No coronary-associated events occurred during the postoperative period, and postoperative electrocardiography revealed no ischemic changes. Postoperative computed tomography revealed no stenosis at the DKS anastomosis site or coronary artery obstruction (Figure 3A). A postoperative catheter examination revealed a smooth DKS pathway (Figure 3B). The patient was discharged 68 days after surgery.

Figure 3.

Postoperative computed tomography (CT) and catheter examination. (A) CT shows no stenosis at the Damus-Kaye-Stansel (DKS) anastomosis site (arrowhead) or coronary artery obstruction. (B) A postoperative catheter examination shows a smooth DKS pathway.

Comment

DKS anastomosis is an effective procedure for relieving systemic outflow tract obstruction, especially in univentricular patients, and is used in various congenital heart diseases.^1,2

However, when the coronary arteries are positioned between the GAs, there is a risk of coronary artery obstruction due to compression by the conventional DKS procedure.³ Therefore, it is crucial to assess the course of the coronary arteries before proceeding with DKS.

The key points of this technique are the “flap-incision site” and “flap-bridging site.” Care should be taken to avoid incising beneath the sinotubular junction of the aorta. To ensure an appropriate incision site, a U-shaped incision should be made with cardioplegic infusion to avoid collapse of the aorta.

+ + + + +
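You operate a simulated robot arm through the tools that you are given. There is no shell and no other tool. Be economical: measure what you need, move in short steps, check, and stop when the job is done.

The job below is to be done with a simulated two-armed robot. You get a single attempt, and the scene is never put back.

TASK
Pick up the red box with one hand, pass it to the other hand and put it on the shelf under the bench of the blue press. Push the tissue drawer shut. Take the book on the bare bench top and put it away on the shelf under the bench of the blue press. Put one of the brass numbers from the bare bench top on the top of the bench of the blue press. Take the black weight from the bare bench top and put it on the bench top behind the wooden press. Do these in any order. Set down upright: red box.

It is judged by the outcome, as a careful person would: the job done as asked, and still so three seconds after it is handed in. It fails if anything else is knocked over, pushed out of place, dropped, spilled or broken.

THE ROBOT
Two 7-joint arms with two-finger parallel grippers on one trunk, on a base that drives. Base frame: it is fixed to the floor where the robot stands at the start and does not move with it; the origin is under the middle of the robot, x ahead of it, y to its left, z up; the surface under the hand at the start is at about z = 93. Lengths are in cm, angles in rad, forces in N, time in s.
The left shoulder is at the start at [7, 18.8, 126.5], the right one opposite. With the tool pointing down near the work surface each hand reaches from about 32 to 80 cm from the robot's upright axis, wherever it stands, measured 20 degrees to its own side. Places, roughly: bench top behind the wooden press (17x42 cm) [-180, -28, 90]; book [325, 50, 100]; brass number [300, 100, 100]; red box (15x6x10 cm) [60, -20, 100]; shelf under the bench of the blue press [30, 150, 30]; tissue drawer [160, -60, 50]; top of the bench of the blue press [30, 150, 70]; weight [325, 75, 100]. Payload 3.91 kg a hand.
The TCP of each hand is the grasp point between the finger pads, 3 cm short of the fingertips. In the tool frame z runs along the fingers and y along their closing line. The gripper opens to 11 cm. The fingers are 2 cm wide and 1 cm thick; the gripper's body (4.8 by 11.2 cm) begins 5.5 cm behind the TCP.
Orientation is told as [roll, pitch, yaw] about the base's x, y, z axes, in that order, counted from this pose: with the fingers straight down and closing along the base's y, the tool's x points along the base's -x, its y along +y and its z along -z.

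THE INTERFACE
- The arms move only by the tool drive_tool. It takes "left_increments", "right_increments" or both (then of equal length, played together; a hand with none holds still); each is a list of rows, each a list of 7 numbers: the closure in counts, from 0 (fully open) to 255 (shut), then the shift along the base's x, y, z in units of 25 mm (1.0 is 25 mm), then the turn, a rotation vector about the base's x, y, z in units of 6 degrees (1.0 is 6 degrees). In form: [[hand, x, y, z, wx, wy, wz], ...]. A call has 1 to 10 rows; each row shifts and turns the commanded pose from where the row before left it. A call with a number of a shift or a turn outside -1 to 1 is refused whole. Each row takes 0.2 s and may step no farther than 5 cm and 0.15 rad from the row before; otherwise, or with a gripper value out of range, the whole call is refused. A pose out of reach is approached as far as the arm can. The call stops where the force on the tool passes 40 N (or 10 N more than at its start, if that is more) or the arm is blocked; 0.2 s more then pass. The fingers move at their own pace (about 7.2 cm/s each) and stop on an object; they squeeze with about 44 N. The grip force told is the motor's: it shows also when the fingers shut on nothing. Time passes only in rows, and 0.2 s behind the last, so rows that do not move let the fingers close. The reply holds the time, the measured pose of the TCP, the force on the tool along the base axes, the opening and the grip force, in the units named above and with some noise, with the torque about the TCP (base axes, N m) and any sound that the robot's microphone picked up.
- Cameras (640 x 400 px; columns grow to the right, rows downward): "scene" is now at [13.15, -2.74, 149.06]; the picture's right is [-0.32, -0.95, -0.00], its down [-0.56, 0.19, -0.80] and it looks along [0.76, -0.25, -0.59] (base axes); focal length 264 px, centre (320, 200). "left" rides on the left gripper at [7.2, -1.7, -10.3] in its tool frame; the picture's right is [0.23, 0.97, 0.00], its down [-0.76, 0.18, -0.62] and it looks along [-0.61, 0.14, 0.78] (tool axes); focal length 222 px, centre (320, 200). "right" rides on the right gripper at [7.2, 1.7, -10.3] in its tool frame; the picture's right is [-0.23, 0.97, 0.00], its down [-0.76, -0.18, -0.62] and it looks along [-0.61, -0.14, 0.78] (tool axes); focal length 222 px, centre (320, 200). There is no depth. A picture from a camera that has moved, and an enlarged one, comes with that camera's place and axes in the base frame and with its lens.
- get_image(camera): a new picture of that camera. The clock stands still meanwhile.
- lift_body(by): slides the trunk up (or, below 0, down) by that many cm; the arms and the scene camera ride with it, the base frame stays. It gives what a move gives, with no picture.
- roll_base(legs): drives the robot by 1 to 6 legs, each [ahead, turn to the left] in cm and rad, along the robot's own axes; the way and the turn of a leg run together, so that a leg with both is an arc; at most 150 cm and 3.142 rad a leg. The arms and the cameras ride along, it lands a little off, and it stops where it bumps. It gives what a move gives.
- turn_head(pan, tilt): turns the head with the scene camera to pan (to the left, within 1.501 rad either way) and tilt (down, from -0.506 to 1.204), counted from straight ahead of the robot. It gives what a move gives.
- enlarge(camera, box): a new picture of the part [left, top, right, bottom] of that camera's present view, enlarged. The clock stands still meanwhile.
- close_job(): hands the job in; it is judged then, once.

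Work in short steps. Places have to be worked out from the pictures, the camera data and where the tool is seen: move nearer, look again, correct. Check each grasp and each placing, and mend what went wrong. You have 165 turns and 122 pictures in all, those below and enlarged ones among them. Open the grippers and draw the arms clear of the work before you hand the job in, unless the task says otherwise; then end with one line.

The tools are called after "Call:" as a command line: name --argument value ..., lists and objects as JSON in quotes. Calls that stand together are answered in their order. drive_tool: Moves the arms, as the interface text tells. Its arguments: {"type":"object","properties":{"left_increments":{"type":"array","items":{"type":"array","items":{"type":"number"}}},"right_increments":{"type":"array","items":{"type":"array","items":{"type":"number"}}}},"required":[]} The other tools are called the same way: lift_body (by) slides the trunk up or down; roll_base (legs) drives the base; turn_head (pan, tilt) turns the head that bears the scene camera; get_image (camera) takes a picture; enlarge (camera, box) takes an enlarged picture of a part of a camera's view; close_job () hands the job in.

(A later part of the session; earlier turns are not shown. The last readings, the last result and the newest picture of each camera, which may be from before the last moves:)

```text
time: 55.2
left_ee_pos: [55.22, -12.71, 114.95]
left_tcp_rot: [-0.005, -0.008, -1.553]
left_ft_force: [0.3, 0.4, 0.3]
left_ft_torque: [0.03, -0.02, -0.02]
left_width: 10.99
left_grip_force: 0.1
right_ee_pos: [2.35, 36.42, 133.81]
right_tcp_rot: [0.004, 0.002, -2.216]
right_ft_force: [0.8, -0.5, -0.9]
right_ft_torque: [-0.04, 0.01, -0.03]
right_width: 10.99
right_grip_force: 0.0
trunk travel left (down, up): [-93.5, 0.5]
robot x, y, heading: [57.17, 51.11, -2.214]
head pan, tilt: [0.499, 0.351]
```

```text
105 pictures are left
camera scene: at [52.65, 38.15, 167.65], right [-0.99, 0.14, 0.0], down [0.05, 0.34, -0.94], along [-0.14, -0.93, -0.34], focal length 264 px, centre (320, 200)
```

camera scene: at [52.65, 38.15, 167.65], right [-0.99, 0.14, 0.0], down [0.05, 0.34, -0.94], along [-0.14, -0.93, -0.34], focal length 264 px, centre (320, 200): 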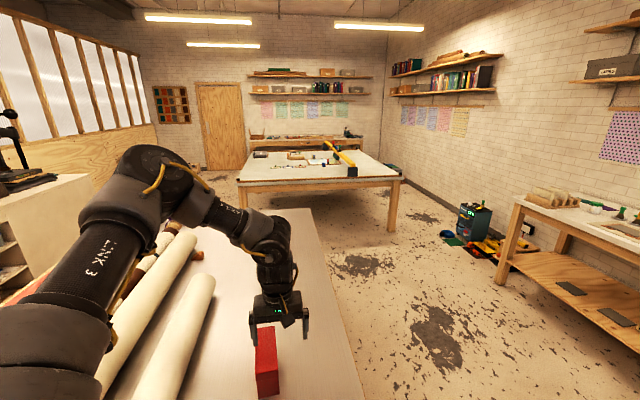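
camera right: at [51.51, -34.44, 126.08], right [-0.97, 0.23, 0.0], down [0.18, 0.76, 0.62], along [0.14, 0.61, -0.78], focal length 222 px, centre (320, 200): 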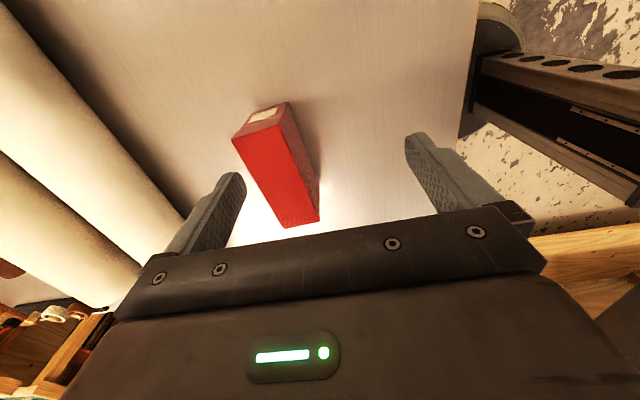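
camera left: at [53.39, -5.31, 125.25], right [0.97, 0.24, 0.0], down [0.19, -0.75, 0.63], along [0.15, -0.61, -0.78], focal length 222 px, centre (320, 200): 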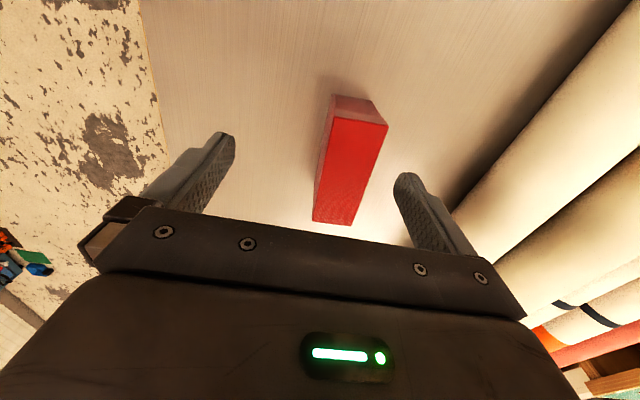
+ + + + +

The height of the mPA spontaneously determines flap-bridging height. To ensure sufficient space around the coronary arteries, it is essential to transect the mPA as distally as possible. The pulmonary arterial wall was used to cover the DKS pathway. If an adequately sized pulmonary artery wall cannot be obtained, artificial materials such as an expanded polytetrafluoroethylene graft patch can be used as a substitute. However, this procedure raises concerns regarding the compression of the coronary arteries due to future root dilatation. In such situations, right coronary artery transfer may be necessary. Long-term follow-up is needed to assess the morphologic changes in DKS anastomosis. In conclusion, this modified DKS anastomosis effectively prevents coronary obstruction in cases in which the coronary arteries run between the GAs.